During the French and Indian War, Joe was taken on a raid party to Vermont, somewhere near Newbury.  The Indians were driven off by the white men, with the exception of Joe, who was left behind badly wounded.      

He was fortunate enough to be taken care of all winter by the nearest white family.  They became friends, and when he regained his health they invited him to stay.  He felt he had to return to his own people, but he promised his new friends that he would warn them of any danger coming from St. Francis.      

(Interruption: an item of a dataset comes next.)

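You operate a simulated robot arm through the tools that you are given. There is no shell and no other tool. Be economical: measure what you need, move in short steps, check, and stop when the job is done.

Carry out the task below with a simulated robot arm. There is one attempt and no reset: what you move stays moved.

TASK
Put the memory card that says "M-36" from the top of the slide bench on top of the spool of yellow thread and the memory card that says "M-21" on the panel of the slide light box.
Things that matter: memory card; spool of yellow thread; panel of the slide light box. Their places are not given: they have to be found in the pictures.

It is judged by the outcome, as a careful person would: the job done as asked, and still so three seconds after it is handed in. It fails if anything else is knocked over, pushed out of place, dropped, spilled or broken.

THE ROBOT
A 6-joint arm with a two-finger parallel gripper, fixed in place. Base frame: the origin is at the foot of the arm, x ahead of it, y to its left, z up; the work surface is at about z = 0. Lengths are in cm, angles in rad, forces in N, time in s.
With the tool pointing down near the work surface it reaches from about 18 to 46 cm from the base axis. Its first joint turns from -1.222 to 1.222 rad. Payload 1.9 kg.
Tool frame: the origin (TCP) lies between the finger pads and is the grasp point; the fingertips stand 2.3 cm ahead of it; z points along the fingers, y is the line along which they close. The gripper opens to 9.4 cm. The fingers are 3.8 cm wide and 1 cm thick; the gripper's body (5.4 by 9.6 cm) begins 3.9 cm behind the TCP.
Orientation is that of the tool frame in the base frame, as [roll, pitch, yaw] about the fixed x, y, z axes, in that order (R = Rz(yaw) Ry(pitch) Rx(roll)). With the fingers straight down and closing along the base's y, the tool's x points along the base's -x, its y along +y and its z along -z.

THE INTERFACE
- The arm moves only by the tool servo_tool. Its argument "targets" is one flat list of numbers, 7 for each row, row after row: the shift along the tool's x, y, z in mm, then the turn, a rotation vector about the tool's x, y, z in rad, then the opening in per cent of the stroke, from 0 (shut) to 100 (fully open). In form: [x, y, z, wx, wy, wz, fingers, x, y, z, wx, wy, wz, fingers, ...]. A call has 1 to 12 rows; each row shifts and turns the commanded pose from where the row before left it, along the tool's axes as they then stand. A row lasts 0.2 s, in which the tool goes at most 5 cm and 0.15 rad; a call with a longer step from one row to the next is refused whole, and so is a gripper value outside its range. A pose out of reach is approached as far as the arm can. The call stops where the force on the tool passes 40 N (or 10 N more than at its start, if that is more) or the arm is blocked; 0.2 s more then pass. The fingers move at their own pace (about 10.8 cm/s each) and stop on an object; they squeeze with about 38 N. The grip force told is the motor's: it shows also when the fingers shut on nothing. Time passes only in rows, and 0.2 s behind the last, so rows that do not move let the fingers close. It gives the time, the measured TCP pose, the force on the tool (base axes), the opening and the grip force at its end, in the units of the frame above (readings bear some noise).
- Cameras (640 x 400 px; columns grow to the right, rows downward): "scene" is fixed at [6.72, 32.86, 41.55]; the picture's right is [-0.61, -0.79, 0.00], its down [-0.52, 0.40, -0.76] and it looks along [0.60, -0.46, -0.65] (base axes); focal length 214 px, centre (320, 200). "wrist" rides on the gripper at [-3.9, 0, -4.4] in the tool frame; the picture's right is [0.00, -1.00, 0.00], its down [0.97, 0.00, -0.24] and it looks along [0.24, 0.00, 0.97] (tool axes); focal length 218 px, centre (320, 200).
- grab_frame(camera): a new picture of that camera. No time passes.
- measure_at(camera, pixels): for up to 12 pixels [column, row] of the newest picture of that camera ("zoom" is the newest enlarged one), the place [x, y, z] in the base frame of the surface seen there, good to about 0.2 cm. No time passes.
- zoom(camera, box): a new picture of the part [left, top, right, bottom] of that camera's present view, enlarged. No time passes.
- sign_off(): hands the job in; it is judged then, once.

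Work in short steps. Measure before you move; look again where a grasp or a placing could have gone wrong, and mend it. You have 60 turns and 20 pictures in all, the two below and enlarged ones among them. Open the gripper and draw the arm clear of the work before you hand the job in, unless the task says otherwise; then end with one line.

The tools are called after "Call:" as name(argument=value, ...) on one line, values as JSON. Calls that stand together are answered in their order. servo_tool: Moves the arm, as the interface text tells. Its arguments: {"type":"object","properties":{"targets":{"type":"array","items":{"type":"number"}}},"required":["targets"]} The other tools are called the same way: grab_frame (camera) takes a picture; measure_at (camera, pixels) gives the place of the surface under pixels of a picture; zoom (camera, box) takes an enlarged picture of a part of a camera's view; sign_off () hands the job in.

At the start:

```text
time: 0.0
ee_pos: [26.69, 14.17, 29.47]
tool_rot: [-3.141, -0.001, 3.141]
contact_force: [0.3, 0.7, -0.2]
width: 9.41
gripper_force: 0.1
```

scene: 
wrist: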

Joe did come back from time to time to fish and hunt, sometimes trading fish and game for beads and cloth,  and he passed along word of hostile Indians in ambush.  When the famed Rogers Rangers party made its attack on the sleeping village of St. Francis, Joe fled with the other panic-stricken survivors.      

Joe had wooed and won a squaw, Molly, away from her brave, and he brought her and her two infant sons, Toomalek and Muxa-Wuxal, by secret Indian trails back to Coos valley.  

Joe would never return to Canada; not only had he stolen another brave's squaw, but he had gained a reputation as a traitor from his warnings to the white settlers.  His people turned on him, and made many attempts to capture him and Molly and drag them back to Canada.  When Canada became British territory, Joe would not consider returning to the land of the Red Coats who had murdered his family.      

After Joe and Molly escaped from St. Francis, they built a tiny cabin in Walden.  Perhaps it was during this time that Joe became friends with Capt. Enoch Foster of Walden, who was purported to be Joe's companion in the woods for a number of years.  Foster was Captain of the militia and often employed Joe as a guide.      

Joe and Molly led a nomadic life spending time on their island in Joe's Pond in West Danville, in a makeshift wigwam in Peacham and in a cave between Ryegate and Newbury, among other places.      

Indian Joe was hired by General Jacob Bayley, who was commanding the northern frontier forces, protecting New England from Canada.  Joe was sent out on many dangerous missions with rangers to point out trails unknown to white men.  It is a common belief that Joe was the scout for the original mapping out of the military road known as the Bayley-Hazen Road.  It closely followed Indian trails in as straight a line as possible, at times seeming to defy gravity going up and down hills, but always going around swamps.  

General Bayley paid the men working on the road with his own funds, and so far as we know the fledgling country never reimbursed him.  The road work was discontinued before it reached its destination.  Perhaps it was feared if our troops could easily reach Canada by road, it would be just as easy for the British to invade Vermont via the same road.      

After the Revolution ended, Indian Joe received a letter of appreciation from General George Washington himself.  It summoned Joe to Washington's headquarters at Newburgh, N.Y., on the Hudson.  Joe and Molly made the trip by canoe and on foot.  He was always very proud of his visit with Washington.      

With the Revolution over, Joe and Molly continued to wander up and down the valleys helping out when they could and making new friends, some in Hyde Park.  The first settler of Morristown found them camping there and was given moose meat by the Indians during a severe winter.      

In the declining years of Joe and Molly, there were numerous petitions to the Legislature for increased payments for their care.  After 1792 there is no more reference to Molly; her death is a mystery.  It is believed that on a trip that led them quite close to the Canadian border, Molly was snatched by Indians and taken back to Canada.      

Joe's last guardian was Frye Bayley of Newbury, the nephew of General Bayley.  In February, 1819, the sick and deranged old Indian wandered out in the woods after a severe storm and was found there "badly frozen."  He died soon after.      

He is buried in Oxbow Cemetery, Newbury, next to General Bayley.  His monument says "Erected in Memory of Old Joe, the Friendly Indian Guide."